====== Passage provided ======

Why set up your 100% space for 1% of your life?
Every time I mention the small spaces I have lived in (even a trailer…. true story), people always look at me with a mix of abject horror and fascination mixed with curiousity, and they ask me any one of these questions:
I had my stuff, I moved it in, end of story……
2. Do you have kids?
For the trailer – not yet.
For the 500 square foot space – not yet either.
For the 1200 square foot apartment – yes. And I don’t plan on having any more, but it is more than enough space for all of us. We use every single room often. If you did a hot spot look at where we spent most of our time it would be:
- One of the bathrooms (the main one)
- Living Room
- Bedroom – nearer to night time or nap time but even during the day to laze around on the futon & play…
Sometimes I had no choice. I had to do it (see: trailer)…. but mostly because I don’t want to pay for more space that I don’t use or need.
I just need ENOUGH space. Sure it would be great for the same price to get double the space or more, but then I’d give up on location (FOR SURE) or community amenities, commuting perks, etc
4. But where do your guests sleep? How do you entertain?
Okay, so this one… is the point of this post.
I usually say:
We don’t entertain that often (some people do this nightly or weekly, we are NOT those folks because we don’t have any family near to us by a long shot and we are pretty quiet as a family which may come as a surprise to many because I seem very extroverted at work but I need my own recharge time too)….
…. and we don’t have people come over to stay often either.
Maybe once a year if that. When my family visits, they’d rather stay in a hotel downtown and not bother us with their night owl schedule (we sleep at 8 p.m. sharp and they stay up until 3 a.m. because they are way past the age of having young children).
If you’re that family, maybe a small space won’t work for you. You’d need a DEDICATED room to having these guests come over, stay, hang out, etc.
…but why would I set up a space for 1% of my life?
Most of my time is spent with just the three of us, and the occasional person who comes over to hang for dinner or lunch, but that’s it.
I would rather have the space work for me for 99% of my life than all of these dead rooms I see that are “guest bedrooms” or “formal dining rooms”.
We don’t have that although Little Bun’s room is empty right now for guests, and when he’s older, he’ll move to our bedroom to sleep if a guest comes over to visit, and give up his room to them. *shrug* Won’t happen often, and this is part of small space living.

====== Given data ======

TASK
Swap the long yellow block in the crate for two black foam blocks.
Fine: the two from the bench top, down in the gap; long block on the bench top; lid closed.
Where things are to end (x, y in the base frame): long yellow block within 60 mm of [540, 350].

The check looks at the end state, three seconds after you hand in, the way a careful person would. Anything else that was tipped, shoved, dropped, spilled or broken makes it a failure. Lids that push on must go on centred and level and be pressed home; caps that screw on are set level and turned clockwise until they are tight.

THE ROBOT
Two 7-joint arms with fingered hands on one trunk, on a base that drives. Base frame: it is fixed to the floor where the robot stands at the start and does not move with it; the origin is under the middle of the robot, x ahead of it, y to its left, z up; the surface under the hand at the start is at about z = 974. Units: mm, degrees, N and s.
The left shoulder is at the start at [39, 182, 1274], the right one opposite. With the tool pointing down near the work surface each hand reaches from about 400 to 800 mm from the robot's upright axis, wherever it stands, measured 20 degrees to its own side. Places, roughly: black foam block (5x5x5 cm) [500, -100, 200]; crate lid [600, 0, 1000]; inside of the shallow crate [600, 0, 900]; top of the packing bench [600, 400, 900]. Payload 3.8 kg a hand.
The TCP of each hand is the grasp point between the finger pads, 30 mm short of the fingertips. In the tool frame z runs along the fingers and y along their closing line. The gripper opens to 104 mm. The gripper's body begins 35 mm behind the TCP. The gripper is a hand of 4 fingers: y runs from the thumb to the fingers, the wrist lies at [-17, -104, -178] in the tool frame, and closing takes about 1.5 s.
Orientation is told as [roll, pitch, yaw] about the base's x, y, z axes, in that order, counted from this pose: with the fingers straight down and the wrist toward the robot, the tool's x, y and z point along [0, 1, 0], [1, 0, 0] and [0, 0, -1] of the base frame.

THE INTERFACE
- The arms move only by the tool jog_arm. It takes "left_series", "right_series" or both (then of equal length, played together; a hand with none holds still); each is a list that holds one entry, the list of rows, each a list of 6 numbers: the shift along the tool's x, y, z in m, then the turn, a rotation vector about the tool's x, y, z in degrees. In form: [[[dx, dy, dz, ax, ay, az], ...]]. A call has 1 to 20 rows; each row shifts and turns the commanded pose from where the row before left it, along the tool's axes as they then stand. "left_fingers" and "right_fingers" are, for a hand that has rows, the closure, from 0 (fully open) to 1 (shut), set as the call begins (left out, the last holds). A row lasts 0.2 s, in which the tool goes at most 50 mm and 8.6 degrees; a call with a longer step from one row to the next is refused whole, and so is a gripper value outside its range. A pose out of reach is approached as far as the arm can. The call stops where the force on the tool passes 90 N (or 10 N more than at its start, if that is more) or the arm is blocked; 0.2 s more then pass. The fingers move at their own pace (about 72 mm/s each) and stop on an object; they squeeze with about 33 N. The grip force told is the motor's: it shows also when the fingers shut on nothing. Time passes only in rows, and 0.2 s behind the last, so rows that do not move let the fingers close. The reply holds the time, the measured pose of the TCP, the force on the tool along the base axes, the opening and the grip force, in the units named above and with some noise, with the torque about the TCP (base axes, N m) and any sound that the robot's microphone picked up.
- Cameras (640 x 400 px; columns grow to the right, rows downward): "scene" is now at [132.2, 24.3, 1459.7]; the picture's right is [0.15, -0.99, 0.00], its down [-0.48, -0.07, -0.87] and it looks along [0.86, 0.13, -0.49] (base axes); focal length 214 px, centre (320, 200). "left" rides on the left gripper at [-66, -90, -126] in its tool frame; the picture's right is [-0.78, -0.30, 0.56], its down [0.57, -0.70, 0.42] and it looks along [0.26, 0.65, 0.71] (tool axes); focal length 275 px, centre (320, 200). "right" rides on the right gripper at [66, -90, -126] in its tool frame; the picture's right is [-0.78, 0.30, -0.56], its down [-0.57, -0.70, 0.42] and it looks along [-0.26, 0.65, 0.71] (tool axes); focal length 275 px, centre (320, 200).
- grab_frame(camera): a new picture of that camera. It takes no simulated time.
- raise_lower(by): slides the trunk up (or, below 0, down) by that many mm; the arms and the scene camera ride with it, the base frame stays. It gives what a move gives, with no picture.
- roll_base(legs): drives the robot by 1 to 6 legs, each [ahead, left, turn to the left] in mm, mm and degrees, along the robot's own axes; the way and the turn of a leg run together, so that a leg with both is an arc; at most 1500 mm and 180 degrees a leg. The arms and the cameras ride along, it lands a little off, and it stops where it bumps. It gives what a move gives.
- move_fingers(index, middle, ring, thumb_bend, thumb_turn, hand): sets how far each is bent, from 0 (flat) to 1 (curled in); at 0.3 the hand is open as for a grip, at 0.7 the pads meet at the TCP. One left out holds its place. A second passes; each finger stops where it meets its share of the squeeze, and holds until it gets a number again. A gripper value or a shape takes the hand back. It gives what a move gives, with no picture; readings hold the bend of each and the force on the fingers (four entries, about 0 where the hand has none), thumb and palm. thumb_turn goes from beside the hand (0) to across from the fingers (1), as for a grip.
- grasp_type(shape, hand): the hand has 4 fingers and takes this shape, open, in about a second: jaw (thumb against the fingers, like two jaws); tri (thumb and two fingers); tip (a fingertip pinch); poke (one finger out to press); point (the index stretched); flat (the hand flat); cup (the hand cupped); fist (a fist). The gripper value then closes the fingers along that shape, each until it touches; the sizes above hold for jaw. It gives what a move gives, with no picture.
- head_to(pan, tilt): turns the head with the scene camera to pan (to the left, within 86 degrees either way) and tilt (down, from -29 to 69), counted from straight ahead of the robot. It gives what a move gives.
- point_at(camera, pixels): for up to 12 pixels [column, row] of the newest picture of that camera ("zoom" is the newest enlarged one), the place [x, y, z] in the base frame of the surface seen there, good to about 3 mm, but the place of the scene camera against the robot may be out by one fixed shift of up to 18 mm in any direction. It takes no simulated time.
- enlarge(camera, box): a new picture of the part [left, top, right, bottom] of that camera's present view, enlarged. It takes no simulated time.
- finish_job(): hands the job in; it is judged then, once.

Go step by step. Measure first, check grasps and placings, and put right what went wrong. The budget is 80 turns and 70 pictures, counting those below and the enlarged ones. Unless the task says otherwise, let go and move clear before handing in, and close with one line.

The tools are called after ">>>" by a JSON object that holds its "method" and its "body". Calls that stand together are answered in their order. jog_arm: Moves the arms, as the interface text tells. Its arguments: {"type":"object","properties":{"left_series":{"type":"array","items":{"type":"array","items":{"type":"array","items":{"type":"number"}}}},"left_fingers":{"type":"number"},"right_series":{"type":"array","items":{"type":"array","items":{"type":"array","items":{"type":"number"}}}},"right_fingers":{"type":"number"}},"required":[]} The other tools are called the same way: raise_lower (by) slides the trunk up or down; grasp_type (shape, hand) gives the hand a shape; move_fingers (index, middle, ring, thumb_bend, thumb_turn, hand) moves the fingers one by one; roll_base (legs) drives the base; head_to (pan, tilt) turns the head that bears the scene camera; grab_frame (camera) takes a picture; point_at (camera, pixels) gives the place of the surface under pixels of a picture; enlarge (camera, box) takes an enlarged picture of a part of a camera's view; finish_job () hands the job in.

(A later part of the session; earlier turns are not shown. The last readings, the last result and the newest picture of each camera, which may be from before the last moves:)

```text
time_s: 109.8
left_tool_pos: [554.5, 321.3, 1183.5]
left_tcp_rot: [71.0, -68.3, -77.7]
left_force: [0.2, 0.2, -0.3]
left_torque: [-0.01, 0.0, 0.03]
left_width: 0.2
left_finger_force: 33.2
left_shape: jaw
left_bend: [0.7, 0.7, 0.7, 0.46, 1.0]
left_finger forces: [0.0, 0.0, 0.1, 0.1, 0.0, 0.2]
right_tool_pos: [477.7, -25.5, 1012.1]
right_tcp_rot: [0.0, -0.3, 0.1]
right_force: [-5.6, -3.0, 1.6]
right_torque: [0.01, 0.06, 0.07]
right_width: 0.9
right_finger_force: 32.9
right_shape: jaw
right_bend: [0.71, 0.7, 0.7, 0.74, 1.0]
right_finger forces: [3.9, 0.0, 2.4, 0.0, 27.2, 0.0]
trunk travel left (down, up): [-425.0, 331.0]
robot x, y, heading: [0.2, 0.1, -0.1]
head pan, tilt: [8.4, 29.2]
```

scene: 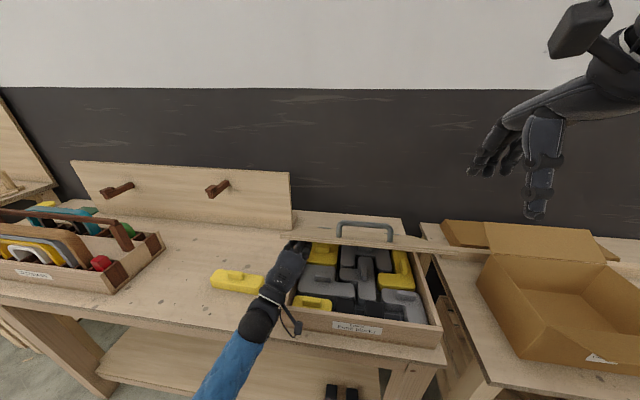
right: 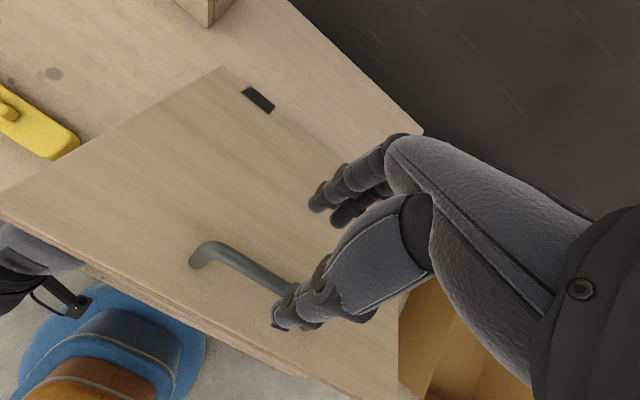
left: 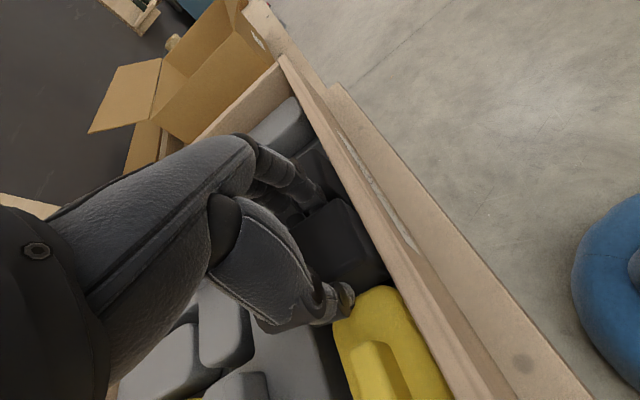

======

* What you will do:
Your answer is an exact quotation from the passage provided: it starts at "For the 1200" and ends at "use or need.".

* Written answer:
For the 1200 square foot apartment – yes. And I don’t plan on having any more, but it is more than enough space for all of us. We use every single room often. If you did a hot spot look at where we spent most of our time it would be:
- One of the bathrooms (the main one)
- Living Room
- Bedroom – nearer to night time or nap time but even during the day to laze around on the futon & play…
Sometimes I had no choice. I had to do it (see: trailer)…. but mostly because I don’t want to pay for more space that I don’t use or need.